General functionalities

The analysis pipeline processes recordings with five logically distinct components:

1. Producers – Read the recordings, split them into 3-second segments, group them to batches, and fill the buffer.

2. Buffer – An intermediate store that holds batches of 3-second audio segments.

3. Workers – Take batches from the buffer and perform inference with the model.

4. Consumer – Receives the probabilities calculated by the Workers and writes them to the result array.

5. Result – A three-dimensional matrix in which

   • Dimension 1 represents the recordings,

   • Dimension 2 the consecutive 3-second segments, and

   • Dimension 3 the species covered by the model.

   • Each matrix cell stores the predicted probability for a given species in the corresponding segment of the file.

Parallelisation and Resource Management

• Number of Processes – The numbers of Producer and Worker processes are configurable. By default, one (1) Producer is launched, while the number of Workers equals the count of physical CPU cores in the system.
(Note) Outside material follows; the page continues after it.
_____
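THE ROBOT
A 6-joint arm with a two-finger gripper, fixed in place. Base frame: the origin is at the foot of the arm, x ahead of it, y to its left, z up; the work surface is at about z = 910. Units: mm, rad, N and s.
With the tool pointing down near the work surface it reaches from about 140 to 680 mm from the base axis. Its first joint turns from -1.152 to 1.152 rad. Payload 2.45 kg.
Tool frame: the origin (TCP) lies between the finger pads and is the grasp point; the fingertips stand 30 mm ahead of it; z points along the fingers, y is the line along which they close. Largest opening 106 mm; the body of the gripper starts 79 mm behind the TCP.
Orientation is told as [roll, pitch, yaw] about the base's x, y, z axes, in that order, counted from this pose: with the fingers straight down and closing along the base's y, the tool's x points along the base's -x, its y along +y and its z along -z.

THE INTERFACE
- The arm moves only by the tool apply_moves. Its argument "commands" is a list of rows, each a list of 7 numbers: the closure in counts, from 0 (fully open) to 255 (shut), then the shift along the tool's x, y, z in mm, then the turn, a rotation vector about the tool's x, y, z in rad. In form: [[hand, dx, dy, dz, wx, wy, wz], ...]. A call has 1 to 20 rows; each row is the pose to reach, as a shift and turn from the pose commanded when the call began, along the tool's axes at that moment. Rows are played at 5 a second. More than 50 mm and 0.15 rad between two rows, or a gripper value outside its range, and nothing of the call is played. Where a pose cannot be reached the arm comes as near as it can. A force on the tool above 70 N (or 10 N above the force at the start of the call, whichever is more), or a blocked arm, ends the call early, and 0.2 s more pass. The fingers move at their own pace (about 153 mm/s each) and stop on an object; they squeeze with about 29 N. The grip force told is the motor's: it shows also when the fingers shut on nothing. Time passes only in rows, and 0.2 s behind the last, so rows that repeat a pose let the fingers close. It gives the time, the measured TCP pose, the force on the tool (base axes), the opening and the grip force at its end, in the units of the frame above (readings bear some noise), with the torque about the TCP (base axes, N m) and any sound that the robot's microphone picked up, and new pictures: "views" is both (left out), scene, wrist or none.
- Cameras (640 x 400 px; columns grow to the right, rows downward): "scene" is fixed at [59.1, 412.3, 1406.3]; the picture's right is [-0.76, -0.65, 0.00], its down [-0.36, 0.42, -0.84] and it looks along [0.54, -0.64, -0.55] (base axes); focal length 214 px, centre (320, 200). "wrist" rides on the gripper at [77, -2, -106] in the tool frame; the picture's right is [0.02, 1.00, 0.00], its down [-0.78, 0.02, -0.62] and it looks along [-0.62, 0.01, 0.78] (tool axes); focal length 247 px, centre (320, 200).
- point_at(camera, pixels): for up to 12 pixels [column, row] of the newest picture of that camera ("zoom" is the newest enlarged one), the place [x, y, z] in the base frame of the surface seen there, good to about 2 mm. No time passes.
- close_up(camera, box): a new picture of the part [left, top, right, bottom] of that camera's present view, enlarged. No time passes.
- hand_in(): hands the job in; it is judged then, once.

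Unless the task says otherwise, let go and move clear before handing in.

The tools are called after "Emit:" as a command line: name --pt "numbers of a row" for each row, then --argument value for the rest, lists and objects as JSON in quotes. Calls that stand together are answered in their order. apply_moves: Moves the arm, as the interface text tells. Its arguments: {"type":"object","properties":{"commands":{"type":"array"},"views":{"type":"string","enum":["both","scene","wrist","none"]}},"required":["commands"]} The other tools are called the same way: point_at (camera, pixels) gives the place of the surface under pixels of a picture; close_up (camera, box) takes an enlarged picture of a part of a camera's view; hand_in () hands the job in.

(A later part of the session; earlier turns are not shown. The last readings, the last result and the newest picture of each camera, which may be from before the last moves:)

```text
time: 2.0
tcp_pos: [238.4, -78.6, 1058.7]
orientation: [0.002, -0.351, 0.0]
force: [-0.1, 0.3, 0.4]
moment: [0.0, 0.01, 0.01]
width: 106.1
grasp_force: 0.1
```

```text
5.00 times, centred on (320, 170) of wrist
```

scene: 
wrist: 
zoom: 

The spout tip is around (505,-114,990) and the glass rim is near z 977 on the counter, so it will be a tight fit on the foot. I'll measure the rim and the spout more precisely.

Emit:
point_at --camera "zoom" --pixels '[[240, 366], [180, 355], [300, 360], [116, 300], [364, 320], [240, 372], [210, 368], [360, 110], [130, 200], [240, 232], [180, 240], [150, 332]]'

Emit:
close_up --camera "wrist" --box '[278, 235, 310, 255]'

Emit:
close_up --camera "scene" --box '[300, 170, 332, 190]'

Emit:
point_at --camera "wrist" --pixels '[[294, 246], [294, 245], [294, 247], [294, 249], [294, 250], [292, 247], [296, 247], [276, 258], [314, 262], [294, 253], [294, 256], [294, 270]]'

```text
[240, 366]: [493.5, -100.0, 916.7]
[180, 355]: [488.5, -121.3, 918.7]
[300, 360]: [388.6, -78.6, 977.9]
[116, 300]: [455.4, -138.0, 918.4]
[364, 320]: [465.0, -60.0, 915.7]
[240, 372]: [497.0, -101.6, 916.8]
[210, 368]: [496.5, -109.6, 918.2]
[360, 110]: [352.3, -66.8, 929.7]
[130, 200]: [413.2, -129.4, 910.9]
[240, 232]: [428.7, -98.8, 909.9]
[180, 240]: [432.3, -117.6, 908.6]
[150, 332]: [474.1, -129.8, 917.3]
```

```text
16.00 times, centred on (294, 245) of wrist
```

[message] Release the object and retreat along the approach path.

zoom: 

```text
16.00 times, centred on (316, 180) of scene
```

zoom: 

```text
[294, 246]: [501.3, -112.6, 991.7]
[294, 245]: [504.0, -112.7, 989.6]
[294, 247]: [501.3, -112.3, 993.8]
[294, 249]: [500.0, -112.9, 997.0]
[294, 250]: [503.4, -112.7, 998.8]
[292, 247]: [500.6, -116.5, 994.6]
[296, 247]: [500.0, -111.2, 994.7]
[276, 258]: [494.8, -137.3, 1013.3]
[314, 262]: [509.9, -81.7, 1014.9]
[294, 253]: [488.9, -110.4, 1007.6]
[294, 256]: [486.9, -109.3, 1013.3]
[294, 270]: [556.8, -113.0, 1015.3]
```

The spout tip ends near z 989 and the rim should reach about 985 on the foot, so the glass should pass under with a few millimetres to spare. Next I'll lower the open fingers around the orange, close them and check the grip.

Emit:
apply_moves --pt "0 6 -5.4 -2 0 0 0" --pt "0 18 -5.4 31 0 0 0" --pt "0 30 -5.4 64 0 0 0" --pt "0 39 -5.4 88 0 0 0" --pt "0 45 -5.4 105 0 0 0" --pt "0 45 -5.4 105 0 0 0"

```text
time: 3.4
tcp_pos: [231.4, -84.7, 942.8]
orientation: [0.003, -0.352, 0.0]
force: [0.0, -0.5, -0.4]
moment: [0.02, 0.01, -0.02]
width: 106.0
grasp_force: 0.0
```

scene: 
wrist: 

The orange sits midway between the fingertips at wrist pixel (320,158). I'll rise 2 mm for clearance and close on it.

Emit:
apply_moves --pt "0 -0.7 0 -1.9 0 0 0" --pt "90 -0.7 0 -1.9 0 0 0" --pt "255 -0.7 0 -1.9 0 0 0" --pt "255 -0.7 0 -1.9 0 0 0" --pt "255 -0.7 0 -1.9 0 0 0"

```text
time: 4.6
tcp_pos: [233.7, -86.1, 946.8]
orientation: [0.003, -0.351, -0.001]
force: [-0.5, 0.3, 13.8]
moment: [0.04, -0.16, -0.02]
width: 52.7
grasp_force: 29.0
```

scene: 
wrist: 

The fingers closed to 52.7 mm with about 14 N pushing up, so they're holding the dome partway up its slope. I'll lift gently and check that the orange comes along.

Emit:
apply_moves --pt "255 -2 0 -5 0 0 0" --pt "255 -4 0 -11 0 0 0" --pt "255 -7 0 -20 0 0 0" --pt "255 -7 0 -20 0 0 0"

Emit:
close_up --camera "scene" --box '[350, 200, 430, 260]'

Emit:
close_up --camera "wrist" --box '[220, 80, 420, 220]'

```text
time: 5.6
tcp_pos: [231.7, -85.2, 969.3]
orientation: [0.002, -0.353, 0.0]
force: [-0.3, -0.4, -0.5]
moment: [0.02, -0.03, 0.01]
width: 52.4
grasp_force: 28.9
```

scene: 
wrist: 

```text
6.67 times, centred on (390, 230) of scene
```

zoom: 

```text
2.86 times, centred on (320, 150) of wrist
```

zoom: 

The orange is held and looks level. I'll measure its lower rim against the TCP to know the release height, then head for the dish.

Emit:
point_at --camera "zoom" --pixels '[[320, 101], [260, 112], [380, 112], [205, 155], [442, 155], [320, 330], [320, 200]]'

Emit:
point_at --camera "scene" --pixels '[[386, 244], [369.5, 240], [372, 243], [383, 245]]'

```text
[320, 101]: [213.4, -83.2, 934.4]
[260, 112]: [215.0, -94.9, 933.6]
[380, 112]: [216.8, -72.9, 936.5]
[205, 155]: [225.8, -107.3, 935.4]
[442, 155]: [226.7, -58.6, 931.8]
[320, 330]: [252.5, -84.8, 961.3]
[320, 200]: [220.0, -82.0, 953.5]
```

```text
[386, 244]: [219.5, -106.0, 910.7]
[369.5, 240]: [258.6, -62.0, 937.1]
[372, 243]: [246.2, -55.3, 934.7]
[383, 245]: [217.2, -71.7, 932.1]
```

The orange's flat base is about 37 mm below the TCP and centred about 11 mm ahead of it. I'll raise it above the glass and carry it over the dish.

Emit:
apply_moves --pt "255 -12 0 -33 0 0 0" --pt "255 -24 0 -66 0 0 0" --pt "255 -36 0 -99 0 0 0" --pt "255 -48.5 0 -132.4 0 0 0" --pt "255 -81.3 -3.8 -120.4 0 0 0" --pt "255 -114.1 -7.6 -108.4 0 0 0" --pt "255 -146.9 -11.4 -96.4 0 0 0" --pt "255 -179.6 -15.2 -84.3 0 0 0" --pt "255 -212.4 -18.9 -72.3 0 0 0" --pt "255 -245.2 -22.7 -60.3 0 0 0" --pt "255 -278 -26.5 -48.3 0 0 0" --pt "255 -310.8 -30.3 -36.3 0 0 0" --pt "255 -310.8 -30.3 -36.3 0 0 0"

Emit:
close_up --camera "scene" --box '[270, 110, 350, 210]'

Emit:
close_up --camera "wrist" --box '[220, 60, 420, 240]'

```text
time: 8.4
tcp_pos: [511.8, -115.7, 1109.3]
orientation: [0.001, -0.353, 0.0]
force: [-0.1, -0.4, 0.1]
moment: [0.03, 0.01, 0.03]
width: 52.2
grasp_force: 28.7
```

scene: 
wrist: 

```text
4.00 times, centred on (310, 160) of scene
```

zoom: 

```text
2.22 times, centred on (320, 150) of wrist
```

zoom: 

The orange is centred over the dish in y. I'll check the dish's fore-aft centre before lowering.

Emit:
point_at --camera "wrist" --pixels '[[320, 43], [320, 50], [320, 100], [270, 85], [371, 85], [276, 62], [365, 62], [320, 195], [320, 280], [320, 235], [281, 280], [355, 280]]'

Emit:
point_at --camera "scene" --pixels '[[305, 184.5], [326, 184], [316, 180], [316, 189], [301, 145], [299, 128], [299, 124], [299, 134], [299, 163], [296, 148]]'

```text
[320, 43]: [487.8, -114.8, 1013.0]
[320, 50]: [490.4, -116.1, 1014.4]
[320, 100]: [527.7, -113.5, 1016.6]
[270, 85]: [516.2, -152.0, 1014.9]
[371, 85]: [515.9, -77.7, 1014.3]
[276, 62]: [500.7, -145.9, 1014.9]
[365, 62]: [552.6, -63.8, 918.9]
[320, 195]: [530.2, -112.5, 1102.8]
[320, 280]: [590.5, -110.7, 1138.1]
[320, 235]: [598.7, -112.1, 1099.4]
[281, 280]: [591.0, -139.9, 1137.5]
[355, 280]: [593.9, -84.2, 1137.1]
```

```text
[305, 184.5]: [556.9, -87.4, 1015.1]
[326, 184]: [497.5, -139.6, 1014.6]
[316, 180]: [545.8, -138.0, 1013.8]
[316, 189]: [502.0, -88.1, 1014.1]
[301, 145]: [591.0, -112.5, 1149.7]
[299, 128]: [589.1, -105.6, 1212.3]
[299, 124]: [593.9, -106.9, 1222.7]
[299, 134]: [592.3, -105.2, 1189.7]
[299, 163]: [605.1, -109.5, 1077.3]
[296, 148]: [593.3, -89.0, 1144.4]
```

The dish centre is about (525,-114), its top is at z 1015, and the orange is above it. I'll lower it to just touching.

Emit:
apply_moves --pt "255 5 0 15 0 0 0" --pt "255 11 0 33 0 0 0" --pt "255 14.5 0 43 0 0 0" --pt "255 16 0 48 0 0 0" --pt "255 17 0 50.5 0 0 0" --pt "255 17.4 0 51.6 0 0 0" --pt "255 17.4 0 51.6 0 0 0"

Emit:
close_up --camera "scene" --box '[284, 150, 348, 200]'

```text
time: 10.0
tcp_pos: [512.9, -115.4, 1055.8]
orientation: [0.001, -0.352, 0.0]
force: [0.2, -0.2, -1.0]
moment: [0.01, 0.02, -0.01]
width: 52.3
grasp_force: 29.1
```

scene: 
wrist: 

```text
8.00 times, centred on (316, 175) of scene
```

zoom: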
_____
Producers and Workers run concurrently: Producers preload batches into the buffer, and Workers consume those batches for inference. A Producer loads only as much audio as the buffer can hold, keeping RAM usage low because at any moment only the required 3-second segments are in memory. * Buffer Size – By default, the buffer is set to twice the Worker count, ensuring that every Worker always has a pre-loaded batch to process and thus avoids idle time. * Model Backends – Each worker loads its own instance of the inference model. On the CPU, both TFLite and Protocol Buffers (Protobuf) models can be used; Protobuf models can optionally run on the GPU. * Best Practice for CPU Inference – For CPU-only execution on Linux, the number of Worker processes should not exceed the number of physical cores, as oversubscription typically leads to reduced performance. When running TFLite, keep the batch size to one (1); larger batches offer no throughput benefit.

Known limitations

End-time precision on the last segment of short files (≤ ~34 minutes). For memory efficiency, per-file durations are stored in the smallest float dtype that covers their magnitude: float16 for files up to 2¹¹ ≈ 2048 s, float32 for files up to 2²⁴ s (~194 days), float64 beyond. The stored duration is used as the upper clamp when computing the end_time of the last segment of each file. Inside the float16 range this rounding is visible: the largest representable float16 below X may differ from X by up to one ULP — about 0.06 s near 128 s, 0.25 s near 1024 s, and 0.5 s near 2048 s. The error appears only on the very last segment per file and only when the actual file duration is not exactly representable in float16 (integer-second durations up to 2048 s are exact). For files of one hour or longer the storage dtype is float32, where the equivalent ULP is below 4 ms even at 12 h, so the effect is not observable in practice.

All other timestamps (start_time and end_time of every segment that does not hit the clamp) are computed at ≥ float32 precision regardless of file length.